Give the continuation of the text provided.

• _Dataset content_

_ _ _ _ _ _ _

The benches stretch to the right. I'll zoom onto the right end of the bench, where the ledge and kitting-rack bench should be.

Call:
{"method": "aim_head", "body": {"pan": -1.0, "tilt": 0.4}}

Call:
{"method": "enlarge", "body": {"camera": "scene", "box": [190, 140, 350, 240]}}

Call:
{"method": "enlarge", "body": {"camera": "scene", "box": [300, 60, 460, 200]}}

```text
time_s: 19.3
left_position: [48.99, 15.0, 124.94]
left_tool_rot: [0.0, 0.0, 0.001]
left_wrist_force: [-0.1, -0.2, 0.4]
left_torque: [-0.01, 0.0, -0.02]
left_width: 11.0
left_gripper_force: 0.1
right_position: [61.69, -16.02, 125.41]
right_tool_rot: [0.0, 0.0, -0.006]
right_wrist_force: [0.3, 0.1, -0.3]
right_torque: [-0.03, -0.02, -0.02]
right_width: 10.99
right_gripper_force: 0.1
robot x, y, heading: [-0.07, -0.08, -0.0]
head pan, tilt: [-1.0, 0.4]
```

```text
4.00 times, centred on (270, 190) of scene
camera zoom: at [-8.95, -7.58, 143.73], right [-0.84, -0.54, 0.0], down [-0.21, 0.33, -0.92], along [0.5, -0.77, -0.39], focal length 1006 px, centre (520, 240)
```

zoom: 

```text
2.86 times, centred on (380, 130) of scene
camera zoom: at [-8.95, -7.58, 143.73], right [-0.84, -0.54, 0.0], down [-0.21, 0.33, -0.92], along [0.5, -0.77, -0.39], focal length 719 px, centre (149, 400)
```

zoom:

_ _ _ _ _ _ _

• _Text provided_
Stoneware Basins of yellow light colour, 2 inches high, rather shallow, with broad rim smoothly turned, 7½ inches across, are in fair numbers.

Fragment of a fine Bowl, in shape resembling an acratophorum of light grey, exhibiting an unctious black slip, more pronounced on the inside, its sides ornamented with bands of undulating lines, divided by horizontal zones of straight lines, only one example from Trafford Street.

Urn.—A complete red type from the ancient course of the Tib at Gaythorn, from the old river sill.

_ _ _ _ _ _ _

• _Result of this task_
Mortaria.—I have collected at least fifty of these. Their diameter varies. They measure at the top across from 9, 11¼, 12, to 13 inches; their depth is from 3½ to 4 inches and their thickness generally ½ inch. We have them in red, white, straw colour, light yellow, and whitish grey, and deep black grey. The red ones have a paste like the bricks, either pure or with sand, and moderately burnt. The white ones are of a fine pure pipeclay, the grey kind are practically a stoneware and give a good ring. The red mortaria have a yellow inside and outside slip, but the stoneware feels rough and is unglazed. Their inside is coated with small pebbles, of which the surface by use has become well abrated.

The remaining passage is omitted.